- Text:
>> Start

>  > Well, on the client side, it is our job to do whatever triggers the
>  > generation of the response, receive it, and then hand it up to the
>  > user in whatever form they like (i.e. SOAPEnvelope for doc/lit,
>  > perhaps a deserialized Object for RPC).  In the current case, "what
>  > triggers the generation of the response" is an HTTP GET of 
> some URL.
> 
> I'm trying to get you to think outside the box.  What you describe is 
> very client/server.  On a OneWay call, our job is to issue 
> the request 
> and nothing more.  I therefore think it would be reasonable to define 
> ResponseOnly MEP as response only, and nothing before.

Except that SOAPResponse doesn't say "a response appears out of thin air", it defines 
"the exchange of a non-SOAP message acting as a request followed by a SOAP message 
acting as a response." [1].

>  > On the server side, it's our job to dispatch a GET of some HTTP URL
>  > into a Java method call.  We're going to need to decide exactly how
>  > to do that.  I think this is really going to be the tricky part.

>> End

- Recorded data:

>> Start

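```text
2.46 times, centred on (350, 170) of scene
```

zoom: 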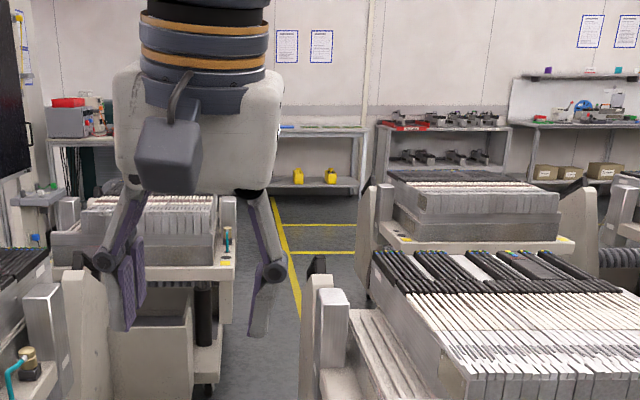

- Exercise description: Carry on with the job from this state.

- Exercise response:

>> End

- Exercise description: Reproduce the wording of the text between "Except that SOAPResponse" and "the tricky part.", with both ends included.

- Exercise response:
Except that SOAPResponse doesn't say "a response appears out of thin air", it defines 
"the exchange of a non-SOAP message acting as a request followed by a SOAP message 
acting as a response." [1].

>  > On the server side, it's our job to dispatch a GET of some HTTP URL
>  > into a Java method call.  We're going to need to decide exactly how
>  > to do that.  I think this is really going to be the tricky part.